Bu aralar keşke taksi şoförü olsaydım diye düşünüyorum. En azından çok çalışıyor, müşterilerle arası iyi diye amirim tarafından arada ödüllendirilirdim. Toplum tarafından ekmeğiyle para kazanıyor diye değer görüp kendimi biraz olsun mutlu hissederdim. Şimdi açıkcası öyle bir noktadayım ki her an yarının belirsizliğinden ve ne olacak acaba bundan sonra diye düşünmekten yıldım artık. Ne zaman beyin gücü kıymetlidir deyip değer göreceğiz bilmiyorum. Değer görmek nedir biliyor musunuz -aranızdaki çürük elmalarla uğraşmaya üşenenler yüzünden- cezalandırma yerine ödüllendirmedir. Ben Allah’a şükürler olsun ki –nazar da değmesin- hastaları tarafından hep çok sevilen biri oldum. Hakkımda doğru dürüst bir şikayet olmadı. Hiçbir zaman hastalarımı gereksiz bekletmedim. Elimdeki imkanlarla her türlü yıldırma politikasına karşı yayın üretmek için uğraştım. Mesleğimle ilgili önemli bir komplikasyonum olmadı –yine şükürler olsun-. Karşılığı istendiğinde kapı önüne koyulabilmek mi olmalı? Ödüllendirme bu mu olmalı? Ödüllendirmeyi de geçtim artık sadece ve sadece sistematik, kurumsal bir kurumda sadece işimi yaparak sorumluluklarımı yerine getirmek istiyorum yarın ne olacak endişesi yaşamadan. Böyle bir durum emekli olana kadar kısmet olmayacak sanırım.

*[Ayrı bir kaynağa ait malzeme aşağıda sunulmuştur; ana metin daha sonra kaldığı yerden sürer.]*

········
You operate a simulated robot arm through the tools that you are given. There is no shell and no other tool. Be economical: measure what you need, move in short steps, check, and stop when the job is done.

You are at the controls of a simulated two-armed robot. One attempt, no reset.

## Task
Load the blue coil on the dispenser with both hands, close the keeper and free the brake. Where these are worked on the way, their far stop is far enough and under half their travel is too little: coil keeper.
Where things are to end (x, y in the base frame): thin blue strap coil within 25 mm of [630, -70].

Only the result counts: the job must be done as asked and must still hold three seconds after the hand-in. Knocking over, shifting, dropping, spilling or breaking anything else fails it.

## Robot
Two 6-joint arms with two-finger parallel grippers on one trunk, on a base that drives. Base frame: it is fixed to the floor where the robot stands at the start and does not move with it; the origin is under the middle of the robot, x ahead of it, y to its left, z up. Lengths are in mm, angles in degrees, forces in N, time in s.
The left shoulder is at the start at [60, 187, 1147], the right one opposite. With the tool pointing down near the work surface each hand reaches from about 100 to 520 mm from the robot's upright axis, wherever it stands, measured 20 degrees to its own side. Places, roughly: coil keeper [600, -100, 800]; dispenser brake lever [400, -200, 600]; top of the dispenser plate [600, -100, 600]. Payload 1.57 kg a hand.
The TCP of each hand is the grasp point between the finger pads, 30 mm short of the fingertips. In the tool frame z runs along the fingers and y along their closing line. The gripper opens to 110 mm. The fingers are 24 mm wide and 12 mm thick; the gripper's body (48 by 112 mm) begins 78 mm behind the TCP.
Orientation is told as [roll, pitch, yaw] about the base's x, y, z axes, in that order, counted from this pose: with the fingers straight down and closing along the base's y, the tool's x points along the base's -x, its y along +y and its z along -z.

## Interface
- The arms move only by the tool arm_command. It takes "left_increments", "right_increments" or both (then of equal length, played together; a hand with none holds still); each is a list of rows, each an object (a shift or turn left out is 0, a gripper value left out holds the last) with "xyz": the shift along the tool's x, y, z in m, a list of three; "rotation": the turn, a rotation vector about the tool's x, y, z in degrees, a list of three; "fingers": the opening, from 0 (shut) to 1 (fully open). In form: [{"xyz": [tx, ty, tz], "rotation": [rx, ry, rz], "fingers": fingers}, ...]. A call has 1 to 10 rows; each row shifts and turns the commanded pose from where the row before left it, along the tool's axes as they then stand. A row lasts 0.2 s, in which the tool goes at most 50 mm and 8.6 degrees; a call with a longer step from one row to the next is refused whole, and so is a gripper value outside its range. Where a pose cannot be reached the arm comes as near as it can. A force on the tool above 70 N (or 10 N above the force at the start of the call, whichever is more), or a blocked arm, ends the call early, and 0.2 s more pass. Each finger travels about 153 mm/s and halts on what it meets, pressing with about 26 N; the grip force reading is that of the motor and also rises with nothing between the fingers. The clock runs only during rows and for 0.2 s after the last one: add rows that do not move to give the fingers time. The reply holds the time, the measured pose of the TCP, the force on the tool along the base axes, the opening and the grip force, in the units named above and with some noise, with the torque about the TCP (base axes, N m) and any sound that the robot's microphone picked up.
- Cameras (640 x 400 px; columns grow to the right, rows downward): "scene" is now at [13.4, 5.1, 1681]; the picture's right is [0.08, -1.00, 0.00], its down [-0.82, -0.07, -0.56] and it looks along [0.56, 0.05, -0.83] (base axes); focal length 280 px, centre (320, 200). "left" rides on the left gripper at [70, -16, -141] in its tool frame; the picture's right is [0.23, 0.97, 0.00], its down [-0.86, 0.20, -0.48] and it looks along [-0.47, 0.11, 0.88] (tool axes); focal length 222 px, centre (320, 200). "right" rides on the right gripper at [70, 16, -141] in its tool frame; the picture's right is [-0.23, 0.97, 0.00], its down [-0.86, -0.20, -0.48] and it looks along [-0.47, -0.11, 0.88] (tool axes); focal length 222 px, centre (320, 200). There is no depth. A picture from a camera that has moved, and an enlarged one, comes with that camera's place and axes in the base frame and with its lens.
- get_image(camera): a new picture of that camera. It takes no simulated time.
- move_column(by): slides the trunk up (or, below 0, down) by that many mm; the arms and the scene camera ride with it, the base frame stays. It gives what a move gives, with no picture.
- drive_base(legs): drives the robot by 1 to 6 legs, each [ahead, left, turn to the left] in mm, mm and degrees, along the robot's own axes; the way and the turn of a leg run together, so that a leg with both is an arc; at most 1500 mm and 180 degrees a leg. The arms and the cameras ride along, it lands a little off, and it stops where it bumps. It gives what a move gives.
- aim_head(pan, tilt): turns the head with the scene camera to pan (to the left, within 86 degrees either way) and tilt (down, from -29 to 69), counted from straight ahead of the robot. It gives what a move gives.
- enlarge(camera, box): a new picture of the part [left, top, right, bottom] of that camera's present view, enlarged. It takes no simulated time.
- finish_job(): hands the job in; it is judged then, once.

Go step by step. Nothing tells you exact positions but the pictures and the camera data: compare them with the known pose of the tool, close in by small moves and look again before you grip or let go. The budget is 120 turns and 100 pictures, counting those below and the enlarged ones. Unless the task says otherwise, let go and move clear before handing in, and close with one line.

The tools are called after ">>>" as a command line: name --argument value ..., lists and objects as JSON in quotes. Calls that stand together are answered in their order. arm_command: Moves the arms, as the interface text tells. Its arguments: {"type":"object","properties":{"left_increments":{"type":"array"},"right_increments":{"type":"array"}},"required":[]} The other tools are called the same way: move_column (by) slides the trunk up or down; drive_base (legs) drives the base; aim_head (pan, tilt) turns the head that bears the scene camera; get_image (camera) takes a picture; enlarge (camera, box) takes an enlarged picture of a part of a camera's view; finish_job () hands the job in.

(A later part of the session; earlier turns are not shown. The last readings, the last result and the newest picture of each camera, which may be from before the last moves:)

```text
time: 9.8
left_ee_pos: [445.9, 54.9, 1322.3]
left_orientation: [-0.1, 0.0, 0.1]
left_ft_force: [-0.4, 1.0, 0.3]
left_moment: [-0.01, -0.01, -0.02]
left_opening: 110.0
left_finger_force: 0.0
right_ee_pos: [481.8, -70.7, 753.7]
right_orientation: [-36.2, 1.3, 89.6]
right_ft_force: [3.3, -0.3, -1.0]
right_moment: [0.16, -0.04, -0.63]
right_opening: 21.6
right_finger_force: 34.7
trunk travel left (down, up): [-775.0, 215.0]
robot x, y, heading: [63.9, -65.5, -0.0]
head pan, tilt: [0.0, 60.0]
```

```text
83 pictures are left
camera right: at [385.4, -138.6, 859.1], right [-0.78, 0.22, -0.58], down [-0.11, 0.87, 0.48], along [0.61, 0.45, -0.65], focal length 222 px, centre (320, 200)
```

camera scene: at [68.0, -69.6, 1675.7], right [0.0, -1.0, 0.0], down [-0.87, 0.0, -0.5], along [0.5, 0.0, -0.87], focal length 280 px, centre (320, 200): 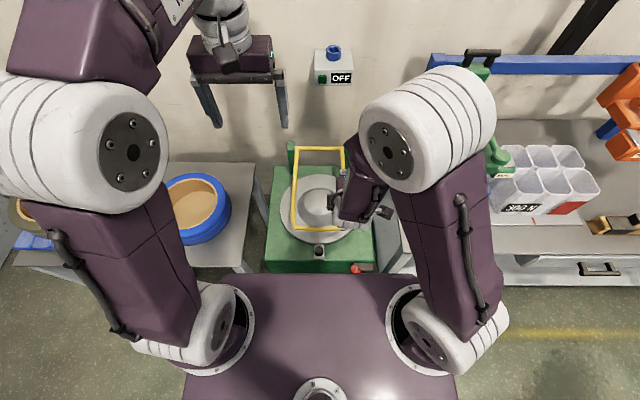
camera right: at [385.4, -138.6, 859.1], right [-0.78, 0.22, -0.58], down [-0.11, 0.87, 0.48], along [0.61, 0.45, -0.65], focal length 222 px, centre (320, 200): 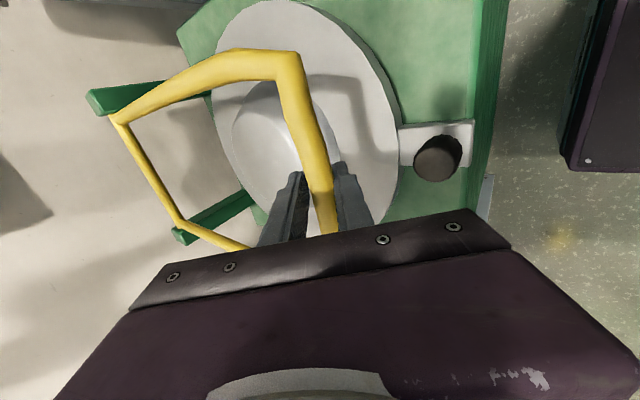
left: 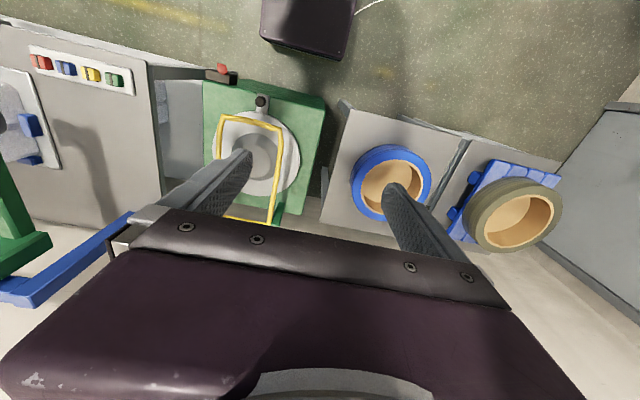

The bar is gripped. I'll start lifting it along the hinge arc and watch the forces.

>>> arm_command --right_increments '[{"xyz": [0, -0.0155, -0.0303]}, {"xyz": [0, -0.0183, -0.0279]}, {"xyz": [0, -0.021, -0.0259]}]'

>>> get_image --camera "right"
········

Bakın zaten öyle bir sağlık sistemi içerisindeydik ki, çoğumuz mutsuz ama sadece bulunduğu pozisyonu korumaya çalışan bir sistem. Sistem sadece -yanlış, kötü olsa da- sistemi öyle ya da böyle yürütenlerin yanında yer alıyor. Ne zamanki bir yönetici yaptığı yanlış yüzünden sosyal medyaya düşerse ancak o zaman o yöneticiyle ilgili bir yaptırım yapılıyor. Bunun dışında o yönetici sadece kendi adamlarını korumaya yönelik hastane imkanlarını o kişilere kullandırsa da önemsenmiyor çünkü sistem yürüyor nasıl olsa.  Ama sonra bir sözleşme ile bu kişilere devasa boyutta yetki verilip seni zaten çalıştırmayan kişilerin elinde kölelere dönüşüyorsunuz. Yazının başında demiştim ki ailenizden biri gibi düşünün beni önce diye. Kızınızın ya da oğlunuzun ya da çok sevdiğiniz yeğeninizin böyle bir sistemde çalışması sizin içinizi acıtmaz mıydı? Bizden sorumluluklarımızın karşılığını ödüllendirme ya da ödüllendirmeme şeklinde isteyebilirsiniz. O da ancak hepimize adil ve ideale yakın eşit koşullarda olabilir.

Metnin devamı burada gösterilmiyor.